Task
Copy out each line that mentions the word "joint".

Stored data
(begin)
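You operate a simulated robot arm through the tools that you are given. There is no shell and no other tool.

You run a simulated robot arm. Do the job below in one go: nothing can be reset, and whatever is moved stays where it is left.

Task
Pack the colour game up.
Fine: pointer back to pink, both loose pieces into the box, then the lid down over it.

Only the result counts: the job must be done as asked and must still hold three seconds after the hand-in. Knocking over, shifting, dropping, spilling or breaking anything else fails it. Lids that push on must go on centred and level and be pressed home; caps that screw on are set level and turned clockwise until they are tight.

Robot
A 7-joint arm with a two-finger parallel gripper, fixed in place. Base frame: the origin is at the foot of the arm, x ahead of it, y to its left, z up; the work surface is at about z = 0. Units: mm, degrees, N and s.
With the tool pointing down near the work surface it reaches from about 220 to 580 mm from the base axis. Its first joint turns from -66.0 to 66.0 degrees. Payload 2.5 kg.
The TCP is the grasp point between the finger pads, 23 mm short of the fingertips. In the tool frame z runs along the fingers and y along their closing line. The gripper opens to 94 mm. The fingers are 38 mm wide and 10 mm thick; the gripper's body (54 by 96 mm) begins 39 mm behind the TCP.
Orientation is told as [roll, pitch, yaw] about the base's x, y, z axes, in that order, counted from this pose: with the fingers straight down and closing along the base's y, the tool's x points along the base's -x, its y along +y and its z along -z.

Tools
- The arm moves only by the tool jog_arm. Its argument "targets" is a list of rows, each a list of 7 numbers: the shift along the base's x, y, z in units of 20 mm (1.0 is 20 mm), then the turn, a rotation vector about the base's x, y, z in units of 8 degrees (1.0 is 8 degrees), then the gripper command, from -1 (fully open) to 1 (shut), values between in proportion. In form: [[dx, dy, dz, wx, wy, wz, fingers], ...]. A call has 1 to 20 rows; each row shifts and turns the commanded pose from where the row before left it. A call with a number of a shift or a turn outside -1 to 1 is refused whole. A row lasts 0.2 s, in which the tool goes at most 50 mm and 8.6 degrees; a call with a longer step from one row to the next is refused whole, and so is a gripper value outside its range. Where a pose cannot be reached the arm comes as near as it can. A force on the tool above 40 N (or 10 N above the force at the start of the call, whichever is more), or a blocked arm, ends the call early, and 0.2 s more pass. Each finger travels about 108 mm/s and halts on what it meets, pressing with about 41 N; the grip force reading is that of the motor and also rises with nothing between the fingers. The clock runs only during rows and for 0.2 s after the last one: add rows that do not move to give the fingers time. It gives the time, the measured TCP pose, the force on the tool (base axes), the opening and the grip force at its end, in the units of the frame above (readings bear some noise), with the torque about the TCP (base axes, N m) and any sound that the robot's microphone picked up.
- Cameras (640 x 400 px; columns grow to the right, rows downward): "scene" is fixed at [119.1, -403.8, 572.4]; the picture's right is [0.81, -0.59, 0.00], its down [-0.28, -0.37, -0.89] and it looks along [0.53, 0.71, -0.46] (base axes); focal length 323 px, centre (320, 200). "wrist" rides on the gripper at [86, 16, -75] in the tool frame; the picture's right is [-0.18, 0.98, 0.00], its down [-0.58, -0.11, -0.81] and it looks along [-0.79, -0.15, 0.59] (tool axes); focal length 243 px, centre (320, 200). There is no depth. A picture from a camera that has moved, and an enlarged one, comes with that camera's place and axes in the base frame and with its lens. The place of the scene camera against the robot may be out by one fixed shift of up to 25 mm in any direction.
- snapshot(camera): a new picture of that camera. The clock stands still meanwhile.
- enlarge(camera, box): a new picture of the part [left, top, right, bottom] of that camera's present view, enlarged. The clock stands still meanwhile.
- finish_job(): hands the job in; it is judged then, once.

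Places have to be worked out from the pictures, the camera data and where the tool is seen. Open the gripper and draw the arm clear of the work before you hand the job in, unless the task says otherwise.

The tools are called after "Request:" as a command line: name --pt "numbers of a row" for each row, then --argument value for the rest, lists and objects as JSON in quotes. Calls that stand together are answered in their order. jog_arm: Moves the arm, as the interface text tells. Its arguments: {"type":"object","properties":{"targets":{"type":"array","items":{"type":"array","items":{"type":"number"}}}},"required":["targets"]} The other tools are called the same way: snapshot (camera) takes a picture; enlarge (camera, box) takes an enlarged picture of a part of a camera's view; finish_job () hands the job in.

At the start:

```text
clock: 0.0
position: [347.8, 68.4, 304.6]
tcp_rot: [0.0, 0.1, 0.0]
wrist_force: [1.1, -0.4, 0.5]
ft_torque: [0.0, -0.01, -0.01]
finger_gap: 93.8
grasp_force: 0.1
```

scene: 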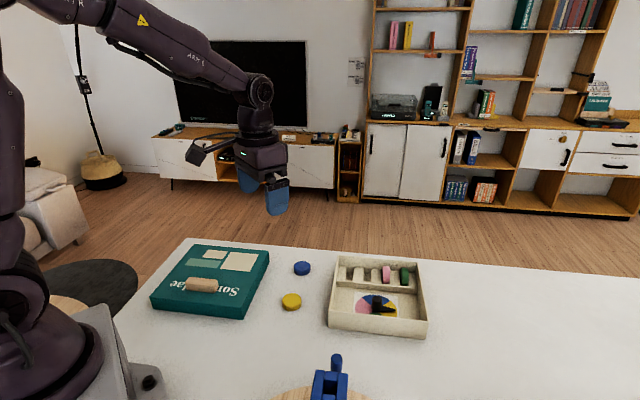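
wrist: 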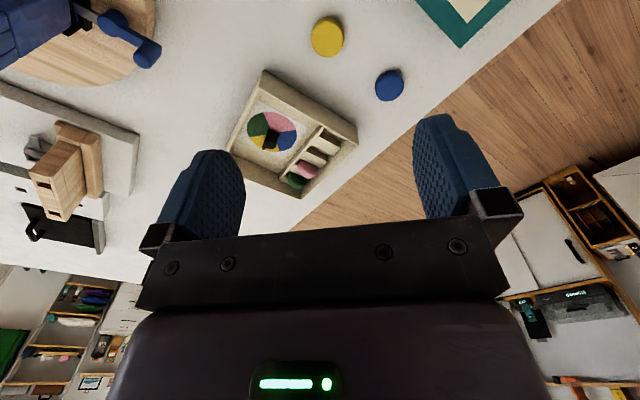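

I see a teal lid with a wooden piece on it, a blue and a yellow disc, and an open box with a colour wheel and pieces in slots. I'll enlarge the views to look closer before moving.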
(end)
Response for this exercise
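A 7-joint arm with a two-finger parallel gripper, fixed in place. Base frame: the origin is at the foot of the arm, x ahead of it, y to its left, z up; the work surface is at about z = 0. Units: mm, degrees, N and s.
With the tool pointing down near the work surface it reaches from about 220 to 580 mm from the base axis. Its first joint turns from -66.0 to 66.0 degrees. Payload 2.5 kg.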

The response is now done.